Jusqu'à sa mort, celui que l'on surnomme le « sage de Saint-Chamond » sera régulièrement consulté par de nombreux hommes politiques qui font appel à son bon sens et à son expérience. Il joue le rôle de conseiller, celui d'un « notable de province conservateur ».

Michelle Zancarini

Transcription

Présentateur
Au départ Monsieur Antoine Pinay ne s’était pas directement dirigé vers la politique. Loin de là, c’est n’est que vers la quarantaine qu’il devient le Maire de Saint-Chamond où il dirige une petite entreprise de tannerie. Sa vie, Jérôme Cathala.
Journaliste
Sa légende, c’était un celle d’un Français moyen, d’un monsieur tout le monde entré presque par hasard en politique. Car à priori Antoine Pinay né en 1891 était plutôt destiné à rester un petit industriel dirigeant d’une tannerie installé à Saint-Chamond. C’est d’ailleurs à partir de cette de petite ville de la Loire que va se construire sa carrière politique. Maire en 1929 puis conseiller général, député. En 1940, le sénateur Pinay vote les pleins pouvoirs à Pétain. D’abord sanctionné à la Libération, il sera réhabilité et retrouvera sans difficulté son siège de député en 1946. Mais jusque-là Antoine Pinay n’est encore qu’un parlementaire parmi d’autres. La quatrième République va peu à peu le sortir de l’ombre en lui offrant d’abord quelques portefeuilles éphémères. Puis en mars 52, de subtils dosages politiques amènent le Président Auriol à le désigner pour former un ministère de Centre Droit, le Gouvernement Pinay obtient l’investiture, c’est une surprise. Président du Conseil pour la première fois, Monsieur Pinay est investi grâce à la scission des votes RPF dont l’ensemble était prévu contre.
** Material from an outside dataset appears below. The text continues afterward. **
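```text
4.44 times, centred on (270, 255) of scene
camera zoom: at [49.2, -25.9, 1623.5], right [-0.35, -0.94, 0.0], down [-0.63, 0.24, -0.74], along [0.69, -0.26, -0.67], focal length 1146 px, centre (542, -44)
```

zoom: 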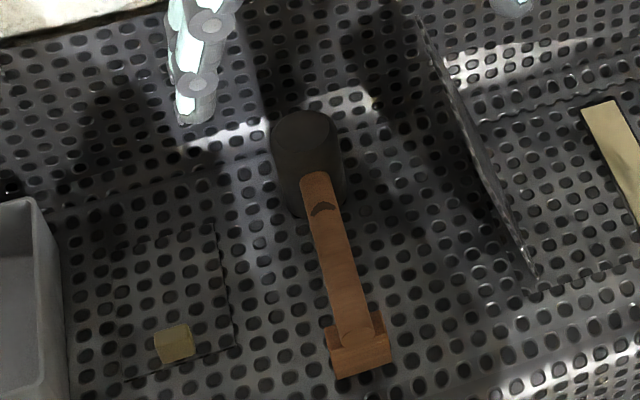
Autre surprise, le personnage Pinay fait immédiatement mouche auprès de l’opinion publique, d’autant que le nouveau président du Conseil qui a 62 ans et plus de 20 ans de vie publique derrière lui apparaît comme un homme neuf.
Antoine Pinay
Moi, je n’ai jamais fait ce qu’on appelle de politique politicienne, je n’ai jamais fait de réunion en public, je n’ai jamais assisté aux manifestations, aux manifestations publiques. J’ai toujours eu devant moi des problèmes qui intéressaient le pays et je m’en suis occupé sans me préoccuper de ma réélection et de mon avenir politique.
Journaliste
En attendant, le nouveau président du Conseil applique son programme de lutte contre l’inflation. Rigueur budgétaire et fiscale mais surtout lancement d’un emprunt indexé sur l’or. Avec au total un bilan mitigé sur le plan économique mais une cote de confiance au plus haut quand il démissionnera, l’expérience Pinay aura duré 9 mois. Paradoxe de cette période, Antoine Pinay est aussi populaire qu’un de Gaulle, en pleine traversée du désert, et bien plus qu’un Mendès France, qui attend encore son heure. 1958, avec le retour au pouvoir du général de Gaulle, Antoine Pinay conquiert un poste de premier plan. Ministre des Finances en compagnie d’un jeune secrétaire d’Etat nommé Valéry Giscard d’Estaing. A son actif, principalement la création du nouveau franc, le franc lourd.
Antoine Pinay
Un jour en sortant du métro, je prends mes journaux au kiosque à journaux qui était à côté de la station. Et il y avait là une petite fille qui devait avoir 6 ans, 7 ans qui achetait Babar et Tintin. Pour acheter Babar et Tintin, elle a sorti un billet de 10 000 francs. C’est après ça au conseil des ministres qui a suivi, que prenant ce prétexte-là j’ai sorti ce, cette idée de faire le nouveau franc parce que j’ai dit, tout le monde se croit milliardaire.
Journaliste
Mais en 1960 en désaccord avec de Gaulle, Antoine Pinay quitte le gouvernement et les allées du pouvoir pour se retirer dans sa ville Saint-Chamond. Par deux fois, en 1965 et 69, il refusera d’être candidat à l’élection présidentielle malgré la pression de ses amis politiques. Alors pendant 30 ans, Antoine Pinay va tenir le rôle du sage, celui auprès de qui les hommes politiques de tout bord aiment à se faire photographier. Celui à qui l’on demande conseil, celui qui détient la formule permettant de conserver popularité et confiance. C’est à dire le label Pinay qui fit d’un notable provincial et conservateur, le symbole d’une certaine conception de la politique.